Two of these papers concentrated on instrument and bow developments in France. Bernard Gaudfroy’s session The Bows of François Tourte. The Final Development of the Violin? examined illustrations of violinists and their bows from a variety of sources, including treatises and biographies, and considered the historical, political and musical factors which influenced the dissemination of the Tourte-model both within France and across Europe. Benjamin Herbert’s paper French Revolution and Instrument Making about 1825 was an exploration of post-revolutionary French attitudes towards musical instrument technology in general and the violin in particular. In this context the invention of the Tourte-model bow was portrayed as being one element within a culture of technological advancement driven by the musical demands of the period rather than an isolated innovation. Herbert also considered whether cultural and political factors would have identified the Tourte-model bow so clearly as a symbol of French nationhood that its appeal in other European countries and Vienna in particular may have been limited.

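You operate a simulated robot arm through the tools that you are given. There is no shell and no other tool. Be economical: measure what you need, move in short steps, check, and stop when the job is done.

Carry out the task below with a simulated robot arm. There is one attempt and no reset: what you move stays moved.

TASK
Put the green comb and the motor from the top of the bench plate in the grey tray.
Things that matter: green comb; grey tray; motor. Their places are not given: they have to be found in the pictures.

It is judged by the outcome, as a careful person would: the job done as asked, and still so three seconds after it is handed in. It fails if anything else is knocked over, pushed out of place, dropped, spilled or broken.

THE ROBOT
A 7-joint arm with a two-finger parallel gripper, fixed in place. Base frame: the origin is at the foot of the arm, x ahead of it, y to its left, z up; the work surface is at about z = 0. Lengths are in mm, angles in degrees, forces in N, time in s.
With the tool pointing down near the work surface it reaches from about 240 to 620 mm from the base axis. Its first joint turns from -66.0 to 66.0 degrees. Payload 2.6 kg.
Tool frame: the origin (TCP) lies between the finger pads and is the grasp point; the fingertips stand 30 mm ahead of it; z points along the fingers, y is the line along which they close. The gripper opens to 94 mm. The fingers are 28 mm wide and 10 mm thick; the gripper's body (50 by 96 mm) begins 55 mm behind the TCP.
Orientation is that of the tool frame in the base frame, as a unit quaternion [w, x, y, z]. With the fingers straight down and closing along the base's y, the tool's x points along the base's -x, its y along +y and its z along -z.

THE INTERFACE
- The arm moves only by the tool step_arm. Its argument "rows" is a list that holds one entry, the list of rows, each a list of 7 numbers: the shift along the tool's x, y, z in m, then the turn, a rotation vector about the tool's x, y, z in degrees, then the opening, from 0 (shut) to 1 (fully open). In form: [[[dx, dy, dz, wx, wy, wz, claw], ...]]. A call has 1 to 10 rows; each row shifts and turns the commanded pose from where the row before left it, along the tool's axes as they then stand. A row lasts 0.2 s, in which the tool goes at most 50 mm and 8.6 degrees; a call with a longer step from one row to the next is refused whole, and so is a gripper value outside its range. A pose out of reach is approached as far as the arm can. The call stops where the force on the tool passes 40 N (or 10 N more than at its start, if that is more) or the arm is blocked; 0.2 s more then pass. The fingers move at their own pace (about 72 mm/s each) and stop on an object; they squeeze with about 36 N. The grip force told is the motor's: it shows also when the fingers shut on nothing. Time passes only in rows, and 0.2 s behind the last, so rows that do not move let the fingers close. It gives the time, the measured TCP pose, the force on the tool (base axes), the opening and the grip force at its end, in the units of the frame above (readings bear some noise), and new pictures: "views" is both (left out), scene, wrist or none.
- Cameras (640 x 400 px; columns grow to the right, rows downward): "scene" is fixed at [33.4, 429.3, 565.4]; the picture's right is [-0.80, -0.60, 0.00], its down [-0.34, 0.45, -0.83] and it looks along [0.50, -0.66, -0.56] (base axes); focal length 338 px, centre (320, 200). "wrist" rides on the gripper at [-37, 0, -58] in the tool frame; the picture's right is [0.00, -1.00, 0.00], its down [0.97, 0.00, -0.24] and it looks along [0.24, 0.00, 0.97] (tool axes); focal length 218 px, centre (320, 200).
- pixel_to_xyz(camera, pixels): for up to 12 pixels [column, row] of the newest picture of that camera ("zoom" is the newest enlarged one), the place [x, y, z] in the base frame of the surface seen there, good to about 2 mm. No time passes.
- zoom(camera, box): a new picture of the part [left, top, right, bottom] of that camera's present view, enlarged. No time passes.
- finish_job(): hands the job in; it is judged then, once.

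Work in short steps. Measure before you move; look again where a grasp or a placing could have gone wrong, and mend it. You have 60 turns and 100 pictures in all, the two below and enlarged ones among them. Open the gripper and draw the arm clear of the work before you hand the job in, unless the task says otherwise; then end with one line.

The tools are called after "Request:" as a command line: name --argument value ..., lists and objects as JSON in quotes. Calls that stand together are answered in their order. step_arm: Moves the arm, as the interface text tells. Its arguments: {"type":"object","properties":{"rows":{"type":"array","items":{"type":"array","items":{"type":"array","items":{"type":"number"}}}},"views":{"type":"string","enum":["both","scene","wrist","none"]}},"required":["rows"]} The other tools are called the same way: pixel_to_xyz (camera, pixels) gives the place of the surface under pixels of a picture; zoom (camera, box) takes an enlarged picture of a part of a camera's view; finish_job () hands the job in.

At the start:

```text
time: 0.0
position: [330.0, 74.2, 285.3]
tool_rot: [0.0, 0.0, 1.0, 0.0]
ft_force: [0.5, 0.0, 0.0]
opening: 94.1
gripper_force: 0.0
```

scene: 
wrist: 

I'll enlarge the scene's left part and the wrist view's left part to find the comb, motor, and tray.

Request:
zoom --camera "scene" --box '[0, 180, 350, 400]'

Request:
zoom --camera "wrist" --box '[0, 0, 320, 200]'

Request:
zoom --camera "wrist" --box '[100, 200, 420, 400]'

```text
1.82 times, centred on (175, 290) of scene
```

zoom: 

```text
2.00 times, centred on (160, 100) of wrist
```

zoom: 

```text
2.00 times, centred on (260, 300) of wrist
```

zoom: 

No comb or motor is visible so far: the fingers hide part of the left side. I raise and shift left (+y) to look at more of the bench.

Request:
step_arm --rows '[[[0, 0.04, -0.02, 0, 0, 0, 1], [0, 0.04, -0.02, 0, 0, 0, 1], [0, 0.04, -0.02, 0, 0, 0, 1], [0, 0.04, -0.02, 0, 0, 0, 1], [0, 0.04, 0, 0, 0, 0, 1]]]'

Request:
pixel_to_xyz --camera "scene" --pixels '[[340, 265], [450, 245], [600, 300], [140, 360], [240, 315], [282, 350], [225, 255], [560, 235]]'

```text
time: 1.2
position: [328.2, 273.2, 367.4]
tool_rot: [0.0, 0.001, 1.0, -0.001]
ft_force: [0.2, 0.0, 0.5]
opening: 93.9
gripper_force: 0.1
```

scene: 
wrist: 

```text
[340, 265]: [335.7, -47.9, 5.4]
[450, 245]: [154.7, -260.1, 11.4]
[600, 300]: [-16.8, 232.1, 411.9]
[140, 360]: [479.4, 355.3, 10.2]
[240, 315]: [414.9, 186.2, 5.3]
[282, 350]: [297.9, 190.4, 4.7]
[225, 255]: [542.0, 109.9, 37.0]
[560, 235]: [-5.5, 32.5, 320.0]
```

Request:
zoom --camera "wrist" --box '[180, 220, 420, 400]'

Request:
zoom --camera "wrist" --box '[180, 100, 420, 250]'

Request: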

Silvia Rieder presented a paper on The Bows of the Munich Court Orchestra. Portrayed by Peter Jacob Horemans (1700-1776) in which she traced bow developments through portraits and musical still life paintings from the Munich Court at the time of Elector Max III Joseph and Karl Albrecht.
Kai Köpp presented three papers during the day expounding the research of the Berne project. The first of these, Bows Around 1825 from an Organological Perspective outlined the stylistic features of bow models which would have been used around this time. In addition to surviving examples, bow makers’ catalogues and contemporary descriptions provided fascinating illustration of the many options available to 19th-century performers. Economic factors may have been a consideration for some players, given that Viennese French-model bows retailed for up to three or four times the cost of more traditional bows made with simpler mechanisms and from local wood. It was also noteworthy that the provision of conservative, non Tourte-model bows persisted in bow makers’ catalogues until c. 1900.
There then followed a joint presentation by Kai Köpp and Hiro Kurosaki in which the playing characteristics of twelve original bows were described and demonstrated. They showed that the lighter tone and lifted qualities of the more conservative model bows would have produced very different effects to those produced by players of the Rode-Viotti School using Tourte-style bows. The different characteristics of the various models are a key consideration in understanding the application of bow strokes and articulation, and consequently this research will be especially valuable to HIP string practitioners.
The last of the Bern research papers focused on the bows used by both professional and non-professional musicians around 1825. The different attitudes and priorities of dilettantes and professionals were explored, the implication being that it was common for dilettantes to use much more conservative equipment than professionals. Portraits, illustrations and written descriptions of revered virtuosi of the late eighteenth and nineteenth centuries were examined, shedding light on the models of bows used by key performers including Spohr, Clement, Romberg and Paganini.
The afternoon was rounded off with a vibrant round table discussion which brought together bow makers, performers and scholars to share their comments and observations with the conference presenters. There was then an opportunity for violinists to experiment with the original bows which had been assembled for the symposium. There were approximately twenty original bows, many of which had been used for the research of the Berne project and were in a variety of styles from open-frog transitional bows made of local wood to French-style ferruled bows and two examples of ‘Viennese’-model bows.
Thanks to the Berne research project, a much clearer picture now exists of the violin bows that were available in early nineteenth-century Vienna and its outcomes will provide valuable information of interest to both the scholarly and HIP communities. However, many questions remain about the stylistic implications of hitherto overlooked bow models and the association of different bow types with specific repertoire.
The day concluded with a concert given in the Musical Instrument Collection by Hiro Kurosaki, playing a Franz Geissenhof violin made in Vienna in 1806, and Linda Nicholson, playing a Viennese Stein piano from 1819. Their programme included Beethoven’s Sonatas in D, op. 12 No. 1 and in G, op. 96, and the Variations in F on a theme by Prince Louis Ferdinand of Prussia by Rudolph Erzherzog of Austria. Kurosaki elected to use a different model bow for each of the three pieces and to adopt some of the bow strokes described in treatises of the period. The concert was an enjoyable and illuminating end to the symposium, drawing together the three key elements that ran throughout the day: organology, musicology and performance.